Now, a survey run by the Institute of Directors (IoD) has found two-thirds of company directors think a new code of conduct is needed for large private firms.
“Good governance is not only relevant for financial institutions and large listed companies,” the IoD wrote in its submission to the consultation. “The IoD is convinced that appropriate corporate governance practices can contribute to the success of UK companies of all types and sizes, including those that are unlisted or privately held.”
Meanwhile, the consultation submission from the British Bankers’ Association read: “While we should not lose sight of the fact that privately-held business can be well-run organisations, BHS has shown that corporate failure on the part of privately-held businesses with limited liability can have a significant effect on many people’s lives.
We therefore see merit in their being held to a higher standard of corporate governance than currently exists based upon a combination of statutory requirement and the development of a suitably tailored code.”
BHS, once a staple on the high street, fell into administration last April, putting around 10,000 jobs on the line. The collapse, which happened when the firm had a hole worth £571m in its pension schemes, sparked two closely-watched parliamentary inquiries.
The Financial Reporting Council announced early yesterday morning it would be reviewing its corporate governance code for listed companies, and would be running a consultation into this later this year, once the watchdog had reviewed the responses to the government’s consultation.
Government statistics suggest there are some 2,500 private companies and 90 limited liability partnerships in the UK which employ more than 1,000 people.

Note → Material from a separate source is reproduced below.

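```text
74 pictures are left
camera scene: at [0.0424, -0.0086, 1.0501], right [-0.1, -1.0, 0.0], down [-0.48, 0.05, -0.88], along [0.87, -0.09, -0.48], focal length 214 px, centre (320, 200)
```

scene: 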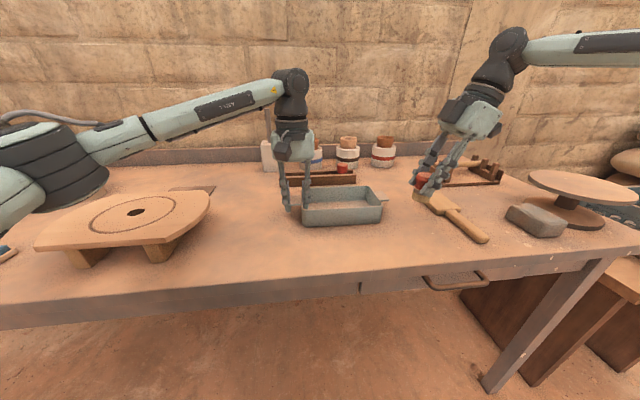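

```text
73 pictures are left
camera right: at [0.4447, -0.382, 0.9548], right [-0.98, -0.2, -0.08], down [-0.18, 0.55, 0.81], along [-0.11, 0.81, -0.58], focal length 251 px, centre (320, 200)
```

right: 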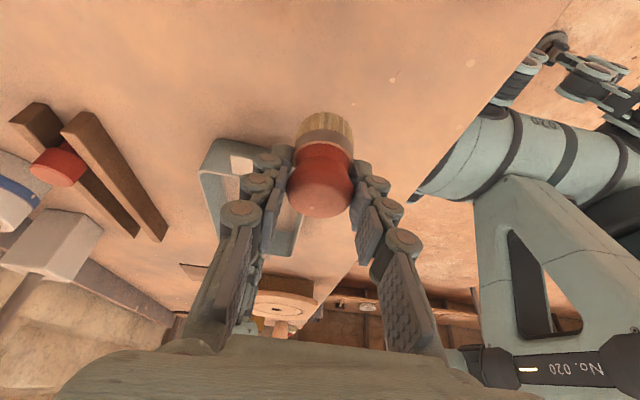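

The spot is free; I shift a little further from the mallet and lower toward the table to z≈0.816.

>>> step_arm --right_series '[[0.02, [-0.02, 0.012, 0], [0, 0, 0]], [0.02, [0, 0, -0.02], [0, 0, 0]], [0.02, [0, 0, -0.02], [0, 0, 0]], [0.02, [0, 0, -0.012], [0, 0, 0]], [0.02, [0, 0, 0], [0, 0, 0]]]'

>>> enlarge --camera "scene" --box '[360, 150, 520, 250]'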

The consultation has also sought input on executive pay.
Sky News revealed yesterday that asset manager Fidelity International’s consultation submission included calls to increase binding votes on boardroom pay policy from once every three years to once every year.
The firm also suggested remuneration committee chairs should be called on to step down if they cannot get approval on pay reports from at least 75 per cent of voting shareholders.
However, accountancy giant PwC has cautioned reformed pay policies could be ineffective if they were driven by gut feeling about boardroom pay rather than facts and figures.
“Executive pay needs reform, but it’s vital we focus on the right issues if that reform is going to be effective,” said Tom Gosling, head of reward at PwC. “If we wrongly diagnose the illness then the cure won’t work. We need to base reform on robust evidence.”